German Sound System with turntable.

Peter Eland of Velovision Magazine emailed me this photo of a sound system, taken at the Eurobike trade show a few weeks ago.

The custom fiberglass work is very clean, with the rounded corners, and trap doors. I also like the choice of speakers — the aluminum cones look very sleek and integrate well with the white cabinet. The design for the top surface is simple and looks very stable.

Is it stable enough for the needle on that turntable to stay in the groove out on the street? Or does it only work on the carpeted halls of the trade show? I’m very curious. Perhaps DJ Jojo can tell us if it’s possible to roll while turntabling.
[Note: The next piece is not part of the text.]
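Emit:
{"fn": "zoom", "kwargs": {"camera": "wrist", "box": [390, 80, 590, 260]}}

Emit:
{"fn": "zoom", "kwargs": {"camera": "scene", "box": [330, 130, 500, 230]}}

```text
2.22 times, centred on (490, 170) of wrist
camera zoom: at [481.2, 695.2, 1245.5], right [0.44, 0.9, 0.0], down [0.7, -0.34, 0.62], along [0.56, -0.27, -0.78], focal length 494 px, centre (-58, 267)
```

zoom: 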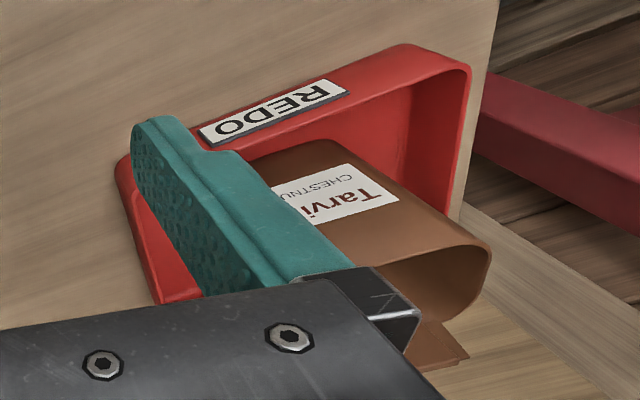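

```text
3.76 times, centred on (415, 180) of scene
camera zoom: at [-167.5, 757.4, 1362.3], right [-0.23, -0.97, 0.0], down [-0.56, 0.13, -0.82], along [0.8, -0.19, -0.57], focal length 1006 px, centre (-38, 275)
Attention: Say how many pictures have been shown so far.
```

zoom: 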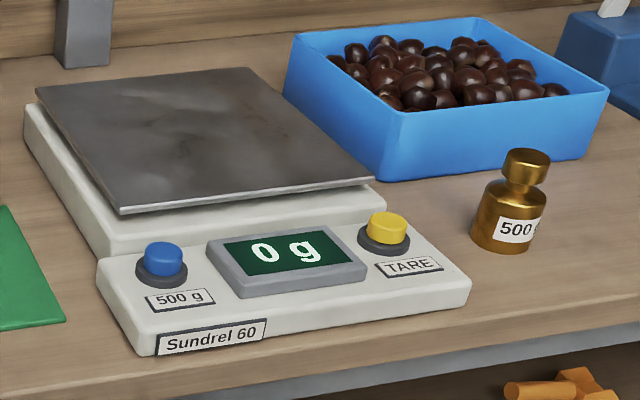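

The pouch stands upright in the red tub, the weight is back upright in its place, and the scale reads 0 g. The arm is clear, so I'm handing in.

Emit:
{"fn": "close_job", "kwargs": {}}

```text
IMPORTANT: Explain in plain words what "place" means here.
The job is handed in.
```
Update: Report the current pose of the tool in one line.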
If you set the needle to the heaviest setting, perhaps?

Adding any instrument to a cruiser ride is a great way to take the creative potential higher. The turntable may not be the most practical choice, but since when is Soul Cycling about practicality? The iPod is practical, but isn’t itself very interactive.

This sound system also gives us a chance to talk about one of the hardest challenges in bicycle audio: form vs. function. The bicycle is such a beautiful, iconic form. As a designer, I want to compliment it, accentuate it, emulate its simplicity. But the demands of audio are such that we need large speaker cabinets in order to achieve good bass.

Bass is so critical to feeling the music in your body, which makes you want to move and dance. It makes you feel like you’re cruising ‘in the music’, not listening to music on your bike.

Reproducing good bass requires a resonating chamber. I can’t tell you how big because it depends on the size of the woofers you use and their electomagnetic properties. I use the Loudspeaker Design Cookbook as a guide. What makes this challenge harder is that bass gets lost in the street because you don’t have the walls of a room to reinforce it. It’s not enough to not scrimp on bass; you have to overcompensate.

Ultimately, this sound system, despite its professional execution, looks fairly blocky. Sometimes this is unavoidable, particularly if you want to have a powerful system. I think these guys could have done a little better to avoid their sound system dominating the bike. But maybe that’s not the aesthetic they were going for.